Colin Farrell Will Dress to Match His Oscar Date
Pascal Le Segretain/Getty Images

Colin Farrell is very excited about his date for the Academy Awards because it’s his 13-year-old son, Henry. “We're both wearing velvet tuxes,” says Farrell during our interview for Little Gold Men. He’s also pretty excited to reunite with the cast and crew from The Banshees of Inisherin one more time. “That’ll be a laugh, and it’ll be the last push across the line. We’ll just celebrate the day and enjoy it, and take any kind of thoughts of winning and all that stuff off the table.”

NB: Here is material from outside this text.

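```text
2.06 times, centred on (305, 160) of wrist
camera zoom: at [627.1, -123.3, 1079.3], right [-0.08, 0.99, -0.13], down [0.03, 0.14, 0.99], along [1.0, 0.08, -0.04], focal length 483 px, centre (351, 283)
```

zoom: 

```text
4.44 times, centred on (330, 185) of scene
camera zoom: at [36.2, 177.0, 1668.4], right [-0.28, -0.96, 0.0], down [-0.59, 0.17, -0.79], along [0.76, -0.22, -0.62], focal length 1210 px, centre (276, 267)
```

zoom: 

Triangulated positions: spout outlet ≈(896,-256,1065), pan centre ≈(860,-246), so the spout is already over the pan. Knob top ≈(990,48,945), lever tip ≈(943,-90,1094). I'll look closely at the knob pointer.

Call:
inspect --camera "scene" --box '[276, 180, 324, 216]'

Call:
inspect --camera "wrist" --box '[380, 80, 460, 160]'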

Farrell has been enjoying what is arguably one of the high points of his career. In the past year, he appeared in Matt Reeves’s The BatmanKogonada’s After Yang, Ron Howard’s Thirteen Lives, and Banshees, which earned him his very first Oscar nomination. In Banshees, he plays Pádraic, a sweet man whose easy existence is shaken up when his best friend, Colm (Brendan Gleeson), tries to end their long-standing friendship. For his performance, Farrell won the best-actor award at the Venice Film Festival and the Golden Globe, while also receiving nominations for SAG and Critics Choice.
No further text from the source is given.